- Task objective
Narrow the data below down to the lines containing "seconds".

- Collected data

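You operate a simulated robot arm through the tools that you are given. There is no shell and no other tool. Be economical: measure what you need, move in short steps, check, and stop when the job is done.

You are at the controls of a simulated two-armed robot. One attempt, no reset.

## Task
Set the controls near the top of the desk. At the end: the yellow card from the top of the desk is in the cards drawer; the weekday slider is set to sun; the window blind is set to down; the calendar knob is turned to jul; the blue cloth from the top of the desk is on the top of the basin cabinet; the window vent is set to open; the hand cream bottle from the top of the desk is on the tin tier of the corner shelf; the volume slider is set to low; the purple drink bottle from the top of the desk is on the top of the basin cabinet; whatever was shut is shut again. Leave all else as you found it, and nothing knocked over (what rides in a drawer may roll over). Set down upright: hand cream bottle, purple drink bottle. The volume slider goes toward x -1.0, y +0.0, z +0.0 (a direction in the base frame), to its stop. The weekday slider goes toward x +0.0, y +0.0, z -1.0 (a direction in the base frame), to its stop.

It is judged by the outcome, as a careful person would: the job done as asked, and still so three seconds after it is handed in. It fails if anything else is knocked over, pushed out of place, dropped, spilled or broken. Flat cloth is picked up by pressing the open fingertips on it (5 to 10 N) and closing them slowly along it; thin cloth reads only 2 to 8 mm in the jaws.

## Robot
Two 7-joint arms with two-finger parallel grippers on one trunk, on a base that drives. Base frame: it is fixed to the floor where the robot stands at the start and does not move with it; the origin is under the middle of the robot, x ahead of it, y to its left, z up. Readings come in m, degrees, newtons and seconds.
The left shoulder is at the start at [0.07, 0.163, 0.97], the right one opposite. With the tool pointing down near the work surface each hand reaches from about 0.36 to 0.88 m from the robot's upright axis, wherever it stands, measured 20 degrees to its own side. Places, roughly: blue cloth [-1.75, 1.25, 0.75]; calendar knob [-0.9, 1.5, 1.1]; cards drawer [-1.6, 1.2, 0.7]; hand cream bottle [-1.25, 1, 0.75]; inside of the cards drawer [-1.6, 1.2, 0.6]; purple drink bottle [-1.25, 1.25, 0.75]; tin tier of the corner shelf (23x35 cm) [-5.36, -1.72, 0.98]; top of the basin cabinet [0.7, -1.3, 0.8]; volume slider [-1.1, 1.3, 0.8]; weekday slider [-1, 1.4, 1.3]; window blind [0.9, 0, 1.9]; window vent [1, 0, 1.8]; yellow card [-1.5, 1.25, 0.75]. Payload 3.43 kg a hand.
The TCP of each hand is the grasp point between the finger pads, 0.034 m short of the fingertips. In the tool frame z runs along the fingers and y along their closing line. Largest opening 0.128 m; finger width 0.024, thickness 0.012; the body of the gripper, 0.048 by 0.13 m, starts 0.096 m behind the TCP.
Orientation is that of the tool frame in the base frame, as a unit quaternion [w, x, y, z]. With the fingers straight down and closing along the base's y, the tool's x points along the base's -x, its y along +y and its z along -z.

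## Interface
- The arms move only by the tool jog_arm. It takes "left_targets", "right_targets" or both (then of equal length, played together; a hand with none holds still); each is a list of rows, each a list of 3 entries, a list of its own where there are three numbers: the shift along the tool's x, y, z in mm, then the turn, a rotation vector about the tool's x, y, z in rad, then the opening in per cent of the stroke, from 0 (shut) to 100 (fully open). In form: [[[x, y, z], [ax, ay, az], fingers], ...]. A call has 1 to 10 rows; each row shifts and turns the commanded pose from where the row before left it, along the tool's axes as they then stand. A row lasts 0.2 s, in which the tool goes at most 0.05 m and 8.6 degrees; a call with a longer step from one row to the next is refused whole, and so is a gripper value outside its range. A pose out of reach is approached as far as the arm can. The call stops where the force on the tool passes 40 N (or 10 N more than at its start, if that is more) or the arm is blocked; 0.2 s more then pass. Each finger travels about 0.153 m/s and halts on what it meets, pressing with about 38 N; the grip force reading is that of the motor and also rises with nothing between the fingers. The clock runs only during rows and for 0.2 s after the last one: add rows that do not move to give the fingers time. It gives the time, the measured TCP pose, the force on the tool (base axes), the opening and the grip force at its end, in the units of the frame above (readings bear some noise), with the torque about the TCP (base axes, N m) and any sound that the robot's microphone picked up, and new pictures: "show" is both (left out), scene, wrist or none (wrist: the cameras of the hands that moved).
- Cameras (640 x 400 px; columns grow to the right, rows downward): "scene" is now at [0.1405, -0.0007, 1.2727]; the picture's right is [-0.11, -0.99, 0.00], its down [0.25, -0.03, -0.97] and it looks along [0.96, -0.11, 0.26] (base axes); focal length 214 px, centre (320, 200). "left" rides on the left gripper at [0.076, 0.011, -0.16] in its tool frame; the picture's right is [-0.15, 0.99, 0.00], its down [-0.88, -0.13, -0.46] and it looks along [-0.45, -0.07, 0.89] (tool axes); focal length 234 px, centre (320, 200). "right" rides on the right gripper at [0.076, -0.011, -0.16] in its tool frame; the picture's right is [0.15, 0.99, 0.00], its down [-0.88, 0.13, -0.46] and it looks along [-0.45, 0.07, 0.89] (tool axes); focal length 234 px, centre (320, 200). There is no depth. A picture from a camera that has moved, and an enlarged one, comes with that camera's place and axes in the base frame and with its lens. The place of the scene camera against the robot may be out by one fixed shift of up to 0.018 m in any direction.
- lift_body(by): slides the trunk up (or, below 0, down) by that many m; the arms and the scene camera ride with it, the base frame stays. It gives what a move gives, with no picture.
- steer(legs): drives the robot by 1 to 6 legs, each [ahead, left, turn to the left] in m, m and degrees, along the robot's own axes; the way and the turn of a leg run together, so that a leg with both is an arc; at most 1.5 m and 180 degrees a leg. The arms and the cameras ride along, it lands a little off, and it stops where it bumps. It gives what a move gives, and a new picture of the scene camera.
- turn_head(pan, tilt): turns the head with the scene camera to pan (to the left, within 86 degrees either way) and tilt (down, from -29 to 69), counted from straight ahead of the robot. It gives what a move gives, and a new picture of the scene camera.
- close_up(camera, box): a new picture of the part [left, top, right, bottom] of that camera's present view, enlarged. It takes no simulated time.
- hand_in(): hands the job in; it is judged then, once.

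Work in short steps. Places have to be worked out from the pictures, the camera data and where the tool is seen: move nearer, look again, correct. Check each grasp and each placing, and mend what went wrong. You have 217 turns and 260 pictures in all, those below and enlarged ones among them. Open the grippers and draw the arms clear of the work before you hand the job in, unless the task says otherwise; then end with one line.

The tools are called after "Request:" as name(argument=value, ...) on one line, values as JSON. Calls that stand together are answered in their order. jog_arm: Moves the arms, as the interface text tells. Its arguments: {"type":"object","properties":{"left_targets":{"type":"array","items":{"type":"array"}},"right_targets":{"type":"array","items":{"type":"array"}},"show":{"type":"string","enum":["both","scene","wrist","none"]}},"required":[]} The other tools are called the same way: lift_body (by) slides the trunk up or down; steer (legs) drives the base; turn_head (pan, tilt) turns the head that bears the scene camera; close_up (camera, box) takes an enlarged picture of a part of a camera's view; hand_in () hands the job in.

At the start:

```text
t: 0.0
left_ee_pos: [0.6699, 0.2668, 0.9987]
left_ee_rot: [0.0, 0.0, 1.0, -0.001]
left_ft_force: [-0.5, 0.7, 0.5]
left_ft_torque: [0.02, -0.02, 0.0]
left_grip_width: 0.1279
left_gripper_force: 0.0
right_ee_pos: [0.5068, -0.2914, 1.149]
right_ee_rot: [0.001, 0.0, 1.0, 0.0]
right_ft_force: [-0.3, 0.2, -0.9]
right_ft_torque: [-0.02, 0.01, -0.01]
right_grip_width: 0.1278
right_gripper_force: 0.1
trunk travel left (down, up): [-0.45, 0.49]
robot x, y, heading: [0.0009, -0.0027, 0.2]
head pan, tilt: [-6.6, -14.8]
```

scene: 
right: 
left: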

- Complete answer
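It is judged by the outcome, as a careful person would: the job done as asked, and still so three seconds after it is handed in. It fails if anything else is knocked over, pushed out of place, dropped, spilled or broken. Flat cloth is picked up by pressing the open fingertips on it (5 to 10 N) and closing them slowly along it; thin cloth reads only 2 to 8 mm in the jaws.
Two 7-joint arms with two-finger parallel grippers on one trunk, on a base that drives. Base frame: it is fixed to the floor where the robot stands at the start and does not move with it; the origin is under the middle of the robot, x ahead of it, y to its left, z up. Readings come in m, degrees, newtons and seconds.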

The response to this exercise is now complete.